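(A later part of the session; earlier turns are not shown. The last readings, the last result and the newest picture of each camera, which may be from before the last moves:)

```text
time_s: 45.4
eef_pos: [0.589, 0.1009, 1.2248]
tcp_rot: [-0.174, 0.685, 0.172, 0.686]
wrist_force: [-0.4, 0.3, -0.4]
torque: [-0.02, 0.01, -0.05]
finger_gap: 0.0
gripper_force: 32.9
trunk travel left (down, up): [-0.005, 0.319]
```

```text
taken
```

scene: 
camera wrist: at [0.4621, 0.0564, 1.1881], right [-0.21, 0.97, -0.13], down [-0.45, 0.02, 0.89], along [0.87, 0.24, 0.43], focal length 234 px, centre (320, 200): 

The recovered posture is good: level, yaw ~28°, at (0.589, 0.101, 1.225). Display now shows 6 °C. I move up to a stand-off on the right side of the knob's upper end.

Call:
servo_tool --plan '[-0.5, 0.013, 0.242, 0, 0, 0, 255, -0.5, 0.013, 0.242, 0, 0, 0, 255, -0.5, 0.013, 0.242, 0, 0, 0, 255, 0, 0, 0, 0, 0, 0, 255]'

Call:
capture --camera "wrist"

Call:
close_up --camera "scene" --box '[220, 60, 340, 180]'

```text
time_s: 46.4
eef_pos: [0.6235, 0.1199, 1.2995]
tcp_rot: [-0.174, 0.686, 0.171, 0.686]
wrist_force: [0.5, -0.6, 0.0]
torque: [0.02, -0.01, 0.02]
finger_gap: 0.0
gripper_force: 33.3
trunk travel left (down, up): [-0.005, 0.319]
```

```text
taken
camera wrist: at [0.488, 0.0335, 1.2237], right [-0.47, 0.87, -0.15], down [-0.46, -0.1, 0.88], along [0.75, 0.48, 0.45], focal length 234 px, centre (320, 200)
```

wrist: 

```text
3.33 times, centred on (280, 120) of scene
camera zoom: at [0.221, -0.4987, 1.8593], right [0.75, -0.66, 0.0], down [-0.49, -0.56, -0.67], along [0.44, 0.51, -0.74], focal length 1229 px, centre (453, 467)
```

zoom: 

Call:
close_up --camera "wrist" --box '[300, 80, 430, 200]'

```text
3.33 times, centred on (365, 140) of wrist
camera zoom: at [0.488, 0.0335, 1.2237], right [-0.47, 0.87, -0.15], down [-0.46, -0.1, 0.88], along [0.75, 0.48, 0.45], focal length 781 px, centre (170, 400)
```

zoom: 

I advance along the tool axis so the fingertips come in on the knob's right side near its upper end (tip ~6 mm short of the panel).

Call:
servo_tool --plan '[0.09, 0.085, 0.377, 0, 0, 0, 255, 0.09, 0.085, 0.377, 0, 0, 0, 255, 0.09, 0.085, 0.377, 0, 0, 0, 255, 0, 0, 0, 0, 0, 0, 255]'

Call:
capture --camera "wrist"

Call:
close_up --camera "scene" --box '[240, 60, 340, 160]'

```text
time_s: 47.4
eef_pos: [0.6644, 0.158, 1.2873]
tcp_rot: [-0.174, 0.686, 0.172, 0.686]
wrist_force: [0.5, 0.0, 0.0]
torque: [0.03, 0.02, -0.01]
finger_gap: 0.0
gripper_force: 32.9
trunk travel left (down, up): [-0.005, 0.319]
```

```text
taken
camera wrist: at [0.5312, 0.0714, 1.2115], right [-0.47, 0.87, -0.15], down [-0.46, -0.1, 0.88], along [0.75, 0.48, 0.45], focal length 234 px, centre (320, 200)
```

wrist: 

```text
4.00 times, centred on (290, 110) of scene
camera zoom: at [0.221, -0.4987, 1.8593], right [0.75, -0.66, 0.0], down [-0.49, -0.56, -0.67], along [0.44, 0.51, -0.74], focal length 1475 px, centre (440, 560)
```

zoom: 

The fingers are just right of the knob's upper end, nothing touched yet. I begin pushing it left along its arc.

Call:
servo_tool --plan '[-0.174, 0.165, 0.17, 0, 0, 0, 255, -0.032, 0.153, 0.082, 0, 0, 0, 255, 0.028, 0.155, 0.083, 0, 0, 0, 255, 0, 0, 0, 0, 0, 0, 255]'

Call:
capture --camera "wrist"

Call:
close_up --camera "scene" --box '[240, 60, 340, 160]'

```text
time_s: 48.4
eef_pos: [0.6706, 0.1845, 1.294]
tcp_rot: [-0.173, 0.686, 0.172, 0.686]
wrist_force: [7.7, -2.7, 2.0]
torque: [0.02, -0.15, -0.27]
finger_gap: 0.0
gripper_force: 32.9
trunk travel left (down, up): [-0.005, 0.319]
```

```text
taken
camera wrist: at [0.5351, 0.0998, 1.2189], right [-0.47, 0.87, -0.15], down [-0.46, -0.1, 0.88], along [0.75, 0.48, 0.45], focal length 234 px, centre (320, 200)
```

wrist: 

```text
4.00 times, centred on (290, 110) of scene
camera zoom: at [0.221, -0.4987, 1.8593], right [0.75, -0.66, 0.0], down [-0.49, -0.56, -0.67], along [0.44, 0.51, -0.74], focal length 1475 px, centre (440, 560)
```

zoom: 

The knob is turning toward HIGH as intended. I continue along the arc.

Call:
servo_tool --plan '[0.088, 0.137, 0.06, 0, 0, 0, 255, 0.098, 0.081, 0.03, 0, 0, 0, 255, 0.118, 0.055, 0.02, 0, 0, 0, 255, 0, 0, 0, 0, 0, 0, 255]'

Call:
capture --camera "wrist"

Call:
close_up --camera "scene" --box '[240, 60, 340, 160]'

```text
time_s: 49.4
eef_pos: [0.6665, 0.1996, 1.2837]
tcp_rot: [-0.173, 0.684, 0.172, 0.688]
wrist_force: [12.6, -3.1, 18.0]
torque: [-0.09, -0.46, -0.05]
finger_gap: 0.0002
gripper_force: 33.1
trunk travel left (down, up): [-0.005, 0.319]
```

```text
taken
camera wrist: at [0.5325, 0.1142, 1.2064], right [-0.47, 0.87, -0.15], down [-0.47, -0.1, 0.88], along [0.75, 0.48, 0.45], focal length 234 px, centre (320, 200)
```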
★ ★ ★ ★ ★
_OBJECTIVE_
The listing above should be transcribed in full, exactly as written. Format the lines as a JSON array of strings and drop empty lines.

_OUTPUT OF THE EXERCISE_
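[
  "(A later part of the session; earlier turns are not shown. The last readings, the last result and the newest picture of each camera, which may be from before the last moves:)",
  "```text",
  "time_s: 45.4",
  "eef_pos: [0.589, 0.1009, 1.2248]",
  "tcp_rot: [-0.174, 0.685, 0.172, 0.686]",
  "wrist_force: [-0.4, 0.3, -0.4]",
  "torque: [-0.02, 0.01, -0.05]",
  "finger_gap: 0.0",
  "gripper_force: 32.9",
  "trunk travel left (down, up): [-0.005, 0.319]",
  "```",
  "```text",
  "taken",
  "```",
  "scene: ",
  "camera wrist: at [0.4621, 0.0564, 1.1881], right [-0.21, 0.97, -0.13], down [-0.45, 0.02, 0.89], along [0.87, 0.24, 0.43], focal length 234 px, centre (320, 200): ",
  "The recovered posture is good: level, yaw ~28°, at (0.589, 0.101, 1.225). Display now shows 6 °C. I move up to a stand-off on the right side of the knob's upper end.",
  "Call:",
  "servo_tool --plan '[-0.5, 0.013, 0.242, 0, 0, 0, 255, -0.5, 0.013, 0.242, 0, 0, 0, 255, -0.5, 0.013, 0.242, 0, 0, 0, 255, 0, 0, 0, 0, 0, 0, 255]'",
  "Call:",
  "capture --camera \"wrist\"",
  "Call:",
  "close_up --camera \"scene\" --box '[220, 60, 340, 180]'",
  "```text",
  "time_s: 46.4",
  "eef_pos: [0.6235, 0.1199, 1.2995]",
  "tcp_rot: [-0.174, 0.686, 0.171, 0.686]",
  "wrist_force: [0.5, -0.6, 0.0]",
  "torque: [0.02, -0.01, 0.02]",
  "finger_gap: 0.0",
  "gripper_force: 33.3",
  "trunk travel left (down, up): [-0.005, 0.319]",
  "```",
  "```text",
  "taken",
  "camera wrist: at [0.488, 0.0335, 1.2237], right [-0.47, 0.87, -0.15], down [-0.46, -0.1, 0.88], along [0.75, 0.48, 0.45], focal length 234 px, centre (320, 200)",
  "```",
  "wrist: ",
  "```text",
  "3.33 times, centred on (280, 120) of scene",
  "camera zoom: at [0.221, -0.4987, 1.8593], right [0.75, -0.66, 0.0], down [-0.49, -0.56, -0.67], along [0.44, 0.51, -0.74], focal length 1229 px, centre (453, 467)",
  "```",
  "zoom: ",
  "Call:",
  "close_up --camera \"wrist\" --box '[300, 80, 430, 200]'",
  "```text",
  "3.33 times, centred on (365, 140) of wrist",
  "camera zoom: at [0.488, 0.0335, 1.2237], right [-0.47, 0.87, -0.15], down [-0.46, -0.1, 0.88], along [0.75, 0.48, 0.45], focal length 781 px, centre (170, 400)",
  "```",
  "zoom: ",
  "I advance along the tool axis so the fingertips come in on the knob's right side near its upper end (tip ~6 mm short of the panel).",
  "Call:",
  "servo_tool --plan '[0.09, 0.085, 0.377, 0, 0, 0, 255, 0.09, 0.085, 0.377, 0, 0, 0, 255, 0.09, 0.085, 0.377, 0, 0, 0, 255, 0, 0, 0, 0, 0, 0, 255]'",
  "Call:",
  "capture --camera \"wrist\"",
  "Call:",
  "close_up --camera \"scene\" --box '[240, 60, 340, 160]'",
  "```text",
  "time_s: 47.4",
  "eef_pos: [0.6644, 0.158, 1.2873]",
  "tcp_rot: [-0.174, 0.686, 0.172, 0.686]",
  "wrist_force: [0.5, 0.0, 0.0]",
  "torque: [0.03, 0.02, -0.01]",
  "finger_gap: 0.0",
  "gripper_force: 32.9",
  "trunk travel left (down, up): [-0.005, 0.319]",
  "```",
  "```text",
  "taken",
  "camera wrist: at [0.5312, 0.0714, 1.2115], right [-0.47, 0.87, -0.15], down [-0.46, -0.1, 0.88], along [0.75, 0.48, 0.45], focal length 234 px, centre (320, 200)",
  "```",
  "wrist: ",
  "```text",
  "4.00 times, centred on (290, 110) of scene",
  "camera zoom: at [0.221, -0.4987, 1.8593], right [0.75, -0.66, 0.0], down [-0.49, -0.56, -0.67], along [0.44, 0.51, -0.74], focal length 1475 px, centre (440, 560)",
  "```",
  "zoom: ",
  "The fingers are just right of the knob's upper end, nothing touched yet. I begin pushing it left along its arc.",
  "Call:",
  "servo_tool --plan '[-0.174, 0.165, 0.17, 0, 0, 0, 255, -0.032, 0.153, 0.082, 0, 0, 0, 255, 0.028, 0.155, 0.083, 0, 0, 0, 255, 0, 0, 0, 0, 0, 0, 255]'",
  "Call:",
  "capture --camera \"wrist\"",
  "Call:",
  "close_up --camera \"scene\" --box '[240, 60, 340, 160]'",
  "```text",
  "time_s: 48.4",
  "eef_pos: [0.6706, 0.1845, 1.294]",
  "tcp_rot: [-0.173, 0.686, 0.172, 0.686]",
  "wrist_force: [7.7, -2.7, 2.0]",
  "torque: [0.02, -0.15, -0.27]",
  "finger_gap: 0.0",
  "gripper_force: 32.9",
  "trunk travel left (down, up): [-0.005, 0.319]",
  "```",
  "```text",
  "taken",
  "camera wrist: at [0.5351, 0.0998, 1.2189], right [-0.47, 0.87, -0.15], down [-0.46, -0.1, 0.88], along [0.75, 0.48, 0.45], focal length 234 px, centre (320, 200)",
  "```",
  "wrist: ",
  "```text",
  "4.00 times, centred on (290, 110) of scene",
  "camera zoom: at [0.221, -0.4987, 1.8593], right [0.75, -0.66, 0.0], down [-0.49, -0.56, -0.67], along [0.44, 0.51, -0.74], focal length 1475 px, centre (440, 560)",
  "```",
  "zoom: ",
  "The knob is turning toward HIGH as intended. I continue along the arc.",
  "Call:",
  "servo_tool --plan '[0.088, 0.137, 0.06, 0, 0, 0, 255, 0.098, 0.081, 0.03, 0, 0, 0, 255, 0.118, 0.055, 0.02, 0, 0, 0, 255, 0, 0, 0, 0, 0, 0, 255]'",
  "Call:",
  "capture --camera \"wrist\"",
  "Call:",
  "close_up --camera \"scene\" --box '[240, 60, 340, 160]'",
  "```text",
  "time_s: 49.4",
  "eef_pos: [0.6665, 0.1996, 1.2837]",
  "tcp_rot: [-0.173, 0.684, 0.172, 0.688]",
  "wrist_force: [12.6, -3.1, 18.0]",
  "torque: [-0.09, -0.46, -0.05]",
  "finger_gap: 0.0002",
  "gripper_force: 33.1",
  "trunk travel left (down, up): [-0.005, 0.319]",
  "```",
  "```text",
  "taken",
  "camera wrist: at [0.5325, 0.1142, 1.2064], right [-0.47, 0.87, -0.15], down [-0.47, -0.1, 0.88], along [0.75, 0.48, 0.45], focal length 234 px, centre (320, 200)",
  "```"
]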